* Information shown:

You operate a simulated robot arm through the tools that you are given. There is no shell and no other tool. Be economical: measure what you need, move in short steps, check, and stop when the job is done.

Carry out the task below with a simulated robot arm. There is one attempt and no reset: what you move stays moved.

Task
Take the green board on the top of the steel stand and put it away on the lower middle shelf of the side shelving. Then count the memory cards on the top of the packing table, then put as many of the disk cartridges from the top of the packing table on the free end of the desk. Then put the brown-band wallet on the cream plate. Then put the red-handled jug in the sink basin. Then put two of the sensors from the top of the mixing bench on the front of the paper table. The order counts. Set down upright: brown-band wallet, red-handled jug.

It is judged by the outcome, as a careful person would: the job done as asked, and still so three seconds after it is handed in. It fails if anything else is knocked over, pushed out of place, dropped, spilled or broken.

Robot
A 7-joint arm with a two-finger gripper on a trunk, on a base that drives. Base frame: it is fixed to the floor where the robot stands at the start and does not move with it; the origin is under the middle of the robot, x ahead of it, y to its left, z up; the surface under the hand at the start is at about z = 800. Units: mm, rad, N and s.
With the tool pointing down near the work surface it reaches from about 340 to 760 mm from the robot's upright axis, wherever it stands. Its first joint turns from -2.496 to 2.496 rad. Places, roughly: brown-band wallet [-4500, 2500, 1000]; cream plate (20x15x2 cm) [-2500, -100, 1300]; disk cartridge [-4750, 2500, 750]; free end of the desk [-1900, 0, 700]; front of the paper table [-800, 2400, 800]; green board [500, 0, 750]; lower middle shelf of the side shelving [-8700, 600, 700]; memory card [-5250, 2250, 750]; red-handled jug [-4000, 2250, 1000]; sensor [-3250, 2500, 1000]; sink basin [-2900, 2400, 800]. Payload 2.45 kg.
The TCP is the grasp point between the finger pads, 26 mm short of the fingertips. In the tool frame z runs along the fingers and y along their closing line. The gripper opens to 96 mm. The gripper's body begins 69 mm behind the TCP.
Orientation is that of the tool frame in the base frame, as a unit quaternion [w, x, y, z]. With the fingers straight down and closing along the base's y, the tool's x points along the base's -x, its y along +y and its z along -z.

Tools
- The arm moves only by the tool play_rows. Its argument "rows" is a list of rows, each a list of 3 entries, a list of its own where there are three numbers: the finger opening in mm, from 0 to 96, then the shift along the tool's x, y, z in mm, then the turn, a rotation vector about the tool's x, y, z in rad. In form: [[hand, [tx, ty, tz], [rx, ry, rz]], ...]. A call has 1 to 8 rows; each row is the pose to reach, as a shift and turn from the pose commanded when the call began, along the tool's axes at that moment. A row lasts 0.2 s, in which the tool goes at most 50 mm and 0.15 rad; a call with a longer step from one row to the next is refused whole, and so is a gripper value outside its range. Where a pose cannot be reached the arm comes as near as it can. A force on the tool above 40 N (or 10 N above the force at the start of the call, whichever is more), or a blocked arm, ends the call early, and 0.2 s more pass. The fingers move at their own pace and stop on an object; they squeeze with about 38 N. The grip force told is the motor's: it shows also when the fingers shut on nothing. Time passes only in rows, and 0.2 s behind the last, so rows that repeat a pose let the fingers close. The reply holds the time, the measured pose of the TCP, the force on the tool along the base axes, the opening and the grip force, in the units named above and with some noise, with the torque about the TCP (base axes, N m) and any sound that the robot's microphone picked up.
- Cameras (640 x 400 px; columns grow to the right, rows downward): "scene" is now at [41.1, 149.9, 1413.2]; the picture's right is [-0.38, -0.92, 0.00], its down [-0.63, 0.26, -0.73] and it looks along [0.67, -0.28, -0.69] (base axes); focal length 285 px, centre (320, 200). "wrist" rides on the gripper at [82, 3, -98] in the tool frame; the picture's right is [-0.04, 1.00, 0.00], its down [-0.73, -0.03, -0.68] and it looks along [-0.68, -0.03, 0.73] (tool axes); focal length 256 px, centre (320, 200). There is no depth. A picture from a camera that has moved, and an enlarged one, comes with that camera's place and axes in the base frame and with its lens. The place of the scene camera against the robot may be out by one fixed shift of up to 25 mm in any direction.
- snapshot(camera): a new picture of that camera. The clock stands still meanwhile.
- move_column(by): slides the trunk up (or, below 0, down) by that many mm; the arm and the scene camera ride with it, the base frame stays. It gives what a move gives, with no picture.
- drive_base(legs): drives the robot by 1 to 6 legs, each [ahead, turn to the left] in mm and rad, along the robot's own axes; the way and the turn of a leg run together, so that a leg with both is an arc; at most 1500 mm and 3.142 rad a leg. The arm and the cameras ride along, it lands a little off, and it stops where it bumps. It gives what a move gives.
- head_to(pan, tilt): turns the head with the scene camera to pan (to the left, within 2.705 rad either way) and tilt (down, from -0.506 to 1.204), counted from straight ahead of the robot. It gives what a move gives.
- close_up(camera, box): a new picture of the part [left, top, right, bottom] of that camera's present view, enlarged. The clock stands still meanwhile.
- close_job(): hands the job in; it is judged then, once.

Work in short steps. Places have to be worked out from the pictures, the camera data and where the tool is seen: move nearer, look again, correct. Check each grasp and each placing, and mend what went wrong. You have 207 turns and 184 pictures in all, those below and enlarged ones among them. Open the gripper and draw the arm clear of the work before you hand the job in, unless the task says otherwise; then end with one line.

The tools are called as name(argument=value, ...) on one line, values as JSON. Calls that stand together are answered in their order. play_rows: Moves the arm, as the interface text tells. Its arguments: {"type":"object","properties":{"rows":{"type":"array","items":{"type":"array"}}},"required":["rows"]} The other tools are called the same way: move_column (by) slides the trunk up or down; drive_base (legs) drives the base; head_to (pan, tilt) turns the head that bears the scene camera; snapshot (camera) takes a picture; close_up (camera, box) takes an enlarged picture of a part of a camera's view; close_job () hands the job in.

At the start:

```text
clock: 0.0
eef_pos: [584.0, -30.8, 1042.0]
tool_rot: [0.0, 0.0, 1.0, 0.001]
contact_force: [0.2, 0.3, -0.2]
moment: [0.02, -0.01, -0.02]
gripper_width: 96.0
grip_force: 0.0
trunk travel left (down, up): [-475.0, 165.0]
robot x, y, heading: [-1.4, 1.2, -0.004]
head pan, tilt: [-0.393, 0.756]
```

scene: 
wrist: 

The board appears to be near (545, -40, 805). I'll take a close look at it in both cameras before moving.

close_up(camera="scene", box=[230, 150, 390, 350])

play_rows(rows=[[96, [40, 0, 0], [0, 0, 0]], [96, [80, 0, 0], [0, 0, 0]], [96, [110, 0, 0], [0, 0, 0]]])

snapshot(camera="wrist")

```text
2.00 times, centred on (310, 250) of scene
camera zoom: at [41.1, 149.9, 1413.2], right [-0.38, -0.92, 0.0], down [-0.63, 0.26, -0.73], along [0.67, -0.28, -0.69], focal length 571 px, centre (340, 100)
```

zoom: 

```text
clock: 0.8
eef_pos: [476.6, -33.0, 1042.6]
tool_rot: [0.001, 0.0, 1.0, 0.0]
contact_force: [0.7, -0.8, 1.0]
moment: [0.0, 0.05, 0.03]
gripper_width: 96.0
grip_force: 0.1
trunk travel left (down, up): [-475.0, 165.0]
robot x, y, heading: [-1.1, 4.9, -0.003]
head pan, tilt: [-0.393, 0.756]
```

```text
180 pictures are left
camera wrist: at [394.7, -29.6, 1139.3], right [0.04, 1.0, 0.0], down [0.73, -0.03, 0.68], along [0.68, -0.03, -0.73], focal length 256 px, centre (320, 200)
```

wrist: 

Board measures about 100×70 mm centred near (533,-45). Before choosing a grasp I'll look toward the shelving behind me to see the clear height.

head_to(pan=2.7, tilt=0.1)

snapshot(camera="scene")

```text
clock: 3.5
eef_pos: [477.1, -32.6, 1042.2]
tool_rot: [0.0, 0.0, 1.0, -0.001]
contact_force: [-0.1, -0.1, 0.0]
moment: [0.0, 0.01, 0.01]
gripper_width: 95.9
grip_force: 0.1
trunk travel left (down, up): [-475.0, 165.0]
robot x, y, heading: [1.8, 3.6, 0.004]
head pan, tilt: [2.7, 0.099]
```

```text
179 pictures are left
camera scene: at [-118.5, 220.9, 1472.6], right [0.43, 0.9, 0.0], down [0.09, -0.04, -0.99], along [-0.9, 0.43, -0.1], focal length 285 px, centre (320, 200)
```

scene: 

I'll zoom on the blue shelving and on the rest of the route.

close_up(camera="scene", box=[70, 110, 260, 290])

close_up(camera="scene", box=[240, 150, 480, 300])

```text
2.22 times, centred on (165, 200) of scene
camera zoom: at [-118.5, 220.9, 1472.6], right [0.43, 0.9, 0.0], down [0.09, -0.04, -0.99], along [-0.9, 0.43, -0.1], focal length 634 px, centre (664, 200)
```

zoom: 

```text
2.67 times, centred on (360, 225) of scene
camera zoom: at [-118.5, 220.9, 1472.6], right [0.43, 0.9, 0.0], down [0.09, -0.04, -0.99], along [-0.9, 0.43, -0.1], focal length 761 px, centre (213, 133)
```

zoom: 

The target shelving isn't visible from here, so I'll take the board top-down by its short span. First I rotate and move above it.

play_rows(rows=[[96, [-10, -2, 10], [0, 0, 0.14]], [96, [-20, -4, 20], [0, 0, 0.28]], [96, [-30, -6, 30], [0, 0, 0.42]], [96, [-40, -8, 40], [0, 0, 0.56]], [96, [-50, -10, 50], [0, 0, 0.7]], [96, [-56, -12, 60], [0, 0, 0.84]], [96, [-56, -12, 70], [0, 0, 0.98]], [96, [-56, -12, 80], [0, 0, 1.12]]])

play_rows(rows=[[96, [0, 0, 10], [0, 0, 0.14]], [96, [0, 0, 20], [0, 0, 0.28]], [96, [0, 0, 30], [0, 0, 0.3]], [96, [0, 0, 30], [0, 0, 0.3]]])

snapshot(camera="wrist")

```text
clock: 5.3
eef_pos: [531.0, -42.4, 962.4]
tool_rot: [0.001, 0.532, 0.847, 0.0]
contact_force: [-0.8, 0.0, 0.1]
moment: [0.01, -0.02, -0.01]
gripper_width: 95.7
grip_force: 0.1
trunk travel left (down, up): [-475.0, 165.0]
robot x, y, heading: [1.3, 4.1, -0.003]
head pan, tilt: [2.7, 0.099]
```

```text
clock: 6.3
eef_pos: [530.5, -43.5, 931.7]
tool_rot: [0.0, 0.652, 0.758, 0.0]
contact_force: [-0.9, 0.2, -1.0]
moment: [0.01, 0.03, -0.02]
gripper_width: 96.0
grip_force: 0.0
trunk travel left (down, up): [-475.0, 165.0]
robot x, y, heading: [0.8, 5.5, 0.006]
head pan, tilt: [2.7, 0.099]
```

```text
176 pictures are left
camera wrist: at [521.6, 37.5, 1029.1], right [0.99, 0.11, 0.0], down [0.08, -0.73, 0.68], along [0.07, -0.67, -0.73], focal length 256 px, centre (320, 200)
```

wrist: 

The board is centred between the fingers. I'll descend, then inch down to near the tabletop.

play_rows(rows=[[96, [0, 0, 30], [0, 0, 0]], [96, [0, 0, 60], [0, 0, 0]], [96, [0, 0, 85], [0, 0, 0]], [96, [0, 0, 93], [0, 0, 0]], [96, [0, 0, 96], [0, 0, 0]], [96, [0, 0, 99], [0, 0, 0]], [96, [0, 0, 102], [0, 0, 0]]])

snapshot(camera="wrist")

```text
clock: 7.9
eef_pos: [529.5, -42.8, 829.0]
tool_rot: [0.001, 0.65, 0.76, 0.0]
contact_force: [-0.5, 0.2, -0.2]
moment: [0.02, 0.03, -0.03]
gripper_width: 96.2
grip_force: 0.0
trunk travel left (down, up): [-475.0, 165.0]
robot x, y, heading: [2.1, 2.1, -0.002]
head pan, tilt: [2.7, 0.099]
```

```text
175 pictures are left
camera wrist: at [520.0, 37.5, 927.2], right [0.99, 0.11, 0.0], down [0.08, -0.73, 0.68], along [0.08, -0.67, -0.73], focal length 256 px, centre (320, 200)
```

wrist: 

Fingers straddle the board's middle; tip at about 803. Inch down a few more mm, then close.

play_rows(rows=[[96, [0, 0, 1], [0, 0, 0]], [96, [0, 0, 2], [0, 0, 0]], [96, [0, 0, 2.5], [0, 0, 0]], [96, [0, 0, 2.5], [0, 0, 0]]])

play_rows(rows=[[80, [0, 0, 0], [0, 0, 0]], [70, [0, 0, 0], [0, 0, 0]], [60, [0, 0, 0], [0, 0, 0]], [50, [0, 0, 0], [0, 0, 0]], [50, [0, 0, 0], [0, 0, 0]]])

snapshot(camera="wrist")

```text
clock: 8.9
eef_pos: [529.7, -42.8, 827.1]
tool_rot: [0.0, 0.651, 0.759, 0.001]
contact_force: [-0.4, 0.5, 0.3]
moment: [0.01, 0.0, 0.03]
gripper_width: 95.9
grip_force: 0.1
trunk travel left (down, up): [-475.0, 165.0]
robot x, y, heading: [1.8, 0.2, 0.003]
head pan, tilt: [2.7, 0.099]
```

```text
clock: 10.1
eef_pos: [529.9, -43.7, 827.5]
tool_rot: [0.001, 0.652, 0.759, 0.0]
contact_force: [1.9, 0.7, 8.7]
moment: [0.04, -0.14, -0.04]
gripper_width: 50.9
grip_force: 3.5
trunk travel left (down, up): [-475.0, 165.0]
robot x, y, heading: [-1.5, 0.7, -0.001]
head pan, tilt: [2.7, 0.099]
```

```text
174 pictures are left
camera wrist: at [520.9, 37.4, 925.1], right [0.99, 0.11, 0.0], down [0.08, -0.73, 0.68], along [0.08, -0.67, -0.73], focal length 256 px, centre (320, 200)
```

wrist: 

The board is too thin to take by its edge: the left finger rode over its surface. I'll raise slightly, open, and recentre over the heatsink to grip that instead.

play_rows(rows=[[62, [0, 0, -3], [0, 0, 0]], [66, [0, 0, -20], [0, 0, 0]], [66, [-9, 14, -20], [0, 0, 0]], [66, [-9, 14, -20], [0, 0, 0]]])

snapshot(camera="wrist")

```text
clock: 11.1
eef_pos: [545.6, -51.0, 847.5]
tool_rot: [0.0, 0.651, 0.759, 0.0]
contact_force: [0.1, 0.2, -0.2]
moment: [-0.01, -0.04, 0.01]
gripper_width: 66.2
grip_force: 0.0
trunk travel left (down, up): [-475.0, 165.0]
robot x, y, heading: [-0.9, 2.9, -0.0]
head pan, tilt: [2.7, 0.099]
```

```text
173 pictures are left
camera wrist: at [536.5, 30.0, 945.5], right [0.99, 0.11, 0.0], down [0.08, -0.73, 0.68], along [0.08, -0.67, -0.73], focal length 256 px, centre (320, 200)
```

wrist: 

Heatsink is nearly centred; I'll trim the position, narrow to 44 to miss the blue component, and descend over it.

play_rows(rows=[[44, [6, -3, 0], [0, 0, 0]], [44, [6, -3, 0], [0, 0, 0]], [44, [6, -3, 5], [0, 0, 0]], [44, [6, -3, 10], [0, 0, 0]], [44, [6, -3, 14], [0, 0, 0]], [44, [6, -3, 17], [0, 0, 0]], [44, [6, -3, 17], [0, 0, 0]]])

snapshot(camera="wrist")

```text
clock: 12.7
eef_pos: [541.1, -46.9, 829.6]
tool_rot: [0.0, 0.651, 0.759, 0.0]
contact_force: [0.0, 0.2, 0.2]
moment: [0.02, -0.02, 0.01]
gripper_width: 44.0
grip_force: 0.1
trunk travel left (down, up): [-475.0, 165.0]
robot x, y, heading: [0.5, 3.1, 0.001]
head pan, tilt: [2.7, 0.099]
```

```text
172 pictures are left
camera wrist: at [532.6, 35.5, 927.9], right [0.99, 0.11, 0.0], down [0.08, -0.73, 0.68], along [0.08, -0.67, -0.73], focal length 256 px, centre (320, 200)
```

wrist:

* What to do: Print, without alteration, the lines from the line with "- close_job(): hands" to the line with "Work in short". Include both of them, and omit every other line.

* Response to the exercise:
- close_job(): hands the job in; it is judged then, once.

Work in short steps. Places have to be worked out from the pictures, the camera data and where the tool is seen: move nearer, look again, correct. Check each grasp and each placing, and mend what went wrong. You have 207 turns and 184 pictures in all, those below and enlarged ones among them. Open the gripper and draw the arm clear of the work before you hand the job in, unless the task says otherwise; then end with one line.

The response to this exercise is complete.